Police station and site of Franco-era tortures declared Place of Democratic Memory
Via Laietana police station will remain open as National Police headquarters in Barcelona

The Spanish government's Official State Gazette (BOE) has published the declaration of the Via Laietana police station in Barcelona as a Place of Democratic Memory.
However, the site of Franco-era tortures will remain open as a functioning National Police station, but it must include markings of spaces of torture and political persecution.
The resolution establishes that the current police headquarters building was "the main node of the network of spaces and repressive bodies of the Franco dictatorship" in Catalonia.
The agreement rules that the history of the building must be explained and marked in the building itself, while visits will be made possible to certain areas.
The website of the Secretariat of State for Democratic Memory will also have a section dedicated to the building, with photographs and explanations.
From 1941 until Spain’s transition to democracy in the late 1970s, the building housed the Political-Social Brigade — Franco’s secret police in charge of suppressing dissent — and anti-Francoists were routinely interrogated and tortured there.
One of these people is Carles Vallejo, the president of the Former Political Prisoners Francoism Association. Active in the labor movement, Vallejo was arrested in 1970 at age 20 and tortured at the police station for 20 days straight before being sent to Barcelona’s La Model prison.
“I try to avoid Via Laietana because it all comes flooding back,” Vallejo told Catalan News in late 2020, then 45 years after Franco’s death. Life in prison, he said, was better than at the police station, despite being held in solitary confinement for a month: there was no “direct torture” there.

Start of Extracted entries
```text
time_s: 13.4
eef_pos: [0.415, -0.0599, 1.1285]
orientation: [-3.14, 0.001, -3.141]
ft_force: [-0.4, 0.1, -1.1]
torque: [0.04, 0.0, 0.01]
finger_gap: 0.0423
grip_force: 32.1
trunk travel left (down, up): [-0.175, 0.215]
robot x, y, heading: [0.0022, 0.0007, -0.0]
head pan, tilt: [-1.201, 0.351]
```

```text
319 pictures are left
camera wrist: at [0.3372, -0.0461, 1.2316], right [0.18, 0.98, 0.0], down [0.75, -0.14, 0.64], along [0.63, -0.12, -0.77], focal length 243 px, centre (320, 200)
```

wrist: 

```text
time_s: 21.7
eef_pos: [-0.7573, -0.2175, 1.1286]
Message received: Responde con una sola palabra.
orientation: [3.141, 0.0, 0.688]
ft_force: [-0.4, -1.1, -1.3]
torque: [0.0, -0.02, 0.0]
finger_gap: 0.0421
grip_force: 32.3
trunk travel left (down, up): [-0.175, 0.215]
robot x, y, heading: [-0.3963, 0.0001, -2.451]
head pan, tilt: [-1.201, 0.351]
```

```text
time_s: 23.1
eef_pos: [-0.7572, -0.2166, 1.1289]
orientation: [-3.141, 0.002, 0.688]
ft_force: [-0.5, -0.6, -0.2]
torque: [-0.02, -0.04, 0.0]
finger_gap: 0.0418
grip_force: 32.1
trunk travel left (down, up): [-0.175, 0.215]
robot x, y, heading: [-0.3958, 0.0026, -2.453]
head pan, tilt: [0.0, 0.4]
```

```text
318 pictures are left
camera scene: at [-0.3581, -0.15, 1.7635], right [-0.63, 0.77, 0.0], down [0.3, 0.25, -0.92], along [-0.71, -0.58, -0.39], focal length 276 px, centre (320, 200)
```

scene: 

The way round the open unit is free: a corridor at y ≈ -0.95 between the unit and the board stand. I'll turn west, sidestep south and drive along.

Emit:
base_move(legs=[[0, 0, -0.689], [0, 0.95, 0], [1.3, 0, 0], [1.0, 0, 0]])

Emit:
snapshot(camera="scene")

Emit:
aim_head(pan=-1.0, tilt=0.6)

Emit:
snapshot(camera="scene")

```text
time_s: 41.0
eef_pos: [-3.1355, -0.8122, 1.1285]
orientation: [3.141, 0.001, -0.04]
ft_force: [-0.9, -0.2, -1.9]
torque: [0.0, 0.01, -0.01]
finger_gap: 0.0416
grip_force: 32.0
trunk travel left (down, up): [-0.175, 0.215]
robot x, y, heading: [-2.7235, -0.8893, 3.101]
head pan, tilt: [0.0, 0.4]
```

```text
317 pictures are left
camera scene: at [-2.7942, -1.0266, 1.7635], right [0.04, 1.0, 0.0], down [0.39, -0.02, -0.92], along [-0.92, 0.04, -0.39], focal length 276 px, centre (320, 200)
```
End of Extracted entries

It is estimated that at least 4,143 people were arrested in Barcelona for political activity during the dictatorship.
Torture victim testifies
In May 2025, 82-year-old activist Blanca Serra testified before the Prosecutor's Office of Democratic Memory in Barcelona, hoping that her case will pave the way for the investigation and recognition of more victims of police abuse during the Franco regime and Spain's transition to democracy.
Serra, accompanied by civil society organizations and fellow activists, emphasized her determination to share her story, the first time a torture survivor from the infamous Via Laietana police station has testified before prosecutors.
Blanca and her late sister Eva Serra suffered both physical and psychological abuse in February 1977, as part of systematic political repression which had been imposed during the fascist dictatorship.